Tag Archives: etailing

You Call This Service?


Business Week’s 2009 Customer Service Issue (2/19/09) names Amazon.com as the customer service champ of the year.

I’m a customer of Amazon and buy a couple of times a month through them. Still, they don’t come to mind when I hear the term “customer service.” Theirs is a robotic business in which the delivery is, as much as they can make it, untouched by human hands or voices.

Is this yet another case of “Less Is More.” Does it illustrate the power of invisibility? Or is it yet another case of radically reduced expectations?

Unlike a Nordstrom, LLBean, a good garage, favorite coffee shop, or the Apple store, there is no immediate experience of being served let alone well served.

“Service” for Amazon is designing processes, which are both robust and comfortable for the customer.
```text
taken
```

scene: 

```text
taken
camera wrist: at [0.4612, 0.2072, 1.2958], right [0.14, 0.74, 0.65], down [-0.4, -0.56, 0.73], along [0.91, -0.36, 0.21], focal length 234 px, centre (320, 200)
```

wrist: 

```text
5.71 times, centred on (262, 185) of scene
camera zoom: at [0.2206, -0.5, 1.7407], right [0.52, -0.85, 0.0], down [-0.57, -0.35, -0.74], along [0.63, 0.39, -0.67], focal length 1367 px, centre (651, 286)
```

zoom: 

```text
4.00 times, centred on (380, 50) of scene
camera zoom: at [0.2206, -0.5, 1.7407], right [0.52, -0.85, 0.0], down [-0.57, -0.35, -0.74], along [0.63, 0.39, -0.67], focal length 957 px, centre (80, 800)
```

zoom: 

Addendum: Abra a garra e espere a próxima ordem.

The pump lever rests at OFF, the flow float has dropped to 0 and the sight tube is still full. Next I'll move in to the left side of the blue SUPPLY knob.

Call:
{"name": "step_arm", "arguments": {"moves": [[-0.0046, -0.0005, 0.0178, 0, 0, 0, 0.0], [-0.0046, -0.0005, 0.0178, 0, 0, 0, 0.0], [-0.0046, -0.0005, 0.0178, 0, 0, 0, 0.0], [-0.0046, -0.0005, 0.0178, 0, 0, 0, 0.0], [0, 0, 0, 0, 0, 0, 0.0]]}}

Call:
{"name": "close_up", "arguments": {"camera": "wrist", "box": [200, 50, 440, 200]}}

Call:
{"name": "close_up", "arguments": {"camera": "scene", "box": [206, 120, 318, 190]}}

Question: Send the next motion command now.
The goal is to create reliability and reduce cost there by delivering superior value. It also teaches shoppers and changes their behavior such that both their expectations and demands are different.

An extended definition of service in Amazon’s world might contain components such as:

  • Finding products – Here Amazon excels. Why don’t libraries allow you to find something so easily instead of merely automating the old fashioned card catalog?
  • Shipping – The availability of free shipping on many products could be thought of as part of the service. This is fine, yet arrival time is unpredictable.
  • Recommendations – The knowledgeable store clerk is increasingly rare. Amazon does make suggestions on its home page. This seems to be based on my prior searches and misses the mark by a wide margin. Its customer reviews, which are a form of social networking, can be helpful. They are a feature not found when shopping in a physical store. Indeed the potential for Amazon customers to form community offers the intriguing potential for them to transform the shopping process.
  • Returns – Yes you can make them, but Amazon makes you hunt and click to find out how. The return policy is an adequate standard 30 days subject to conditions. Amazon does not facilitate this, presumably by design. It pales when compared to merchants, who guarantee satisfaction by taking returns, period.
  • Conversation – you can exchange messages by email, chat and even phone by entering your number in a form and requesting a call back. If the shopping process is a way of connecting with people, I can recommend a great local bookstore.

Since you’re reading a blog, you’ve probably shopped at Amazon and can decide for yourself whether they are service champs. Perhaps a more significant award is that their sales continue to grow in a very poor economy. Amazon has been continuously improving its process to deliver a vast array of goods at competitive prices. Service Champ or not, its nice that so much of what we need is a click away.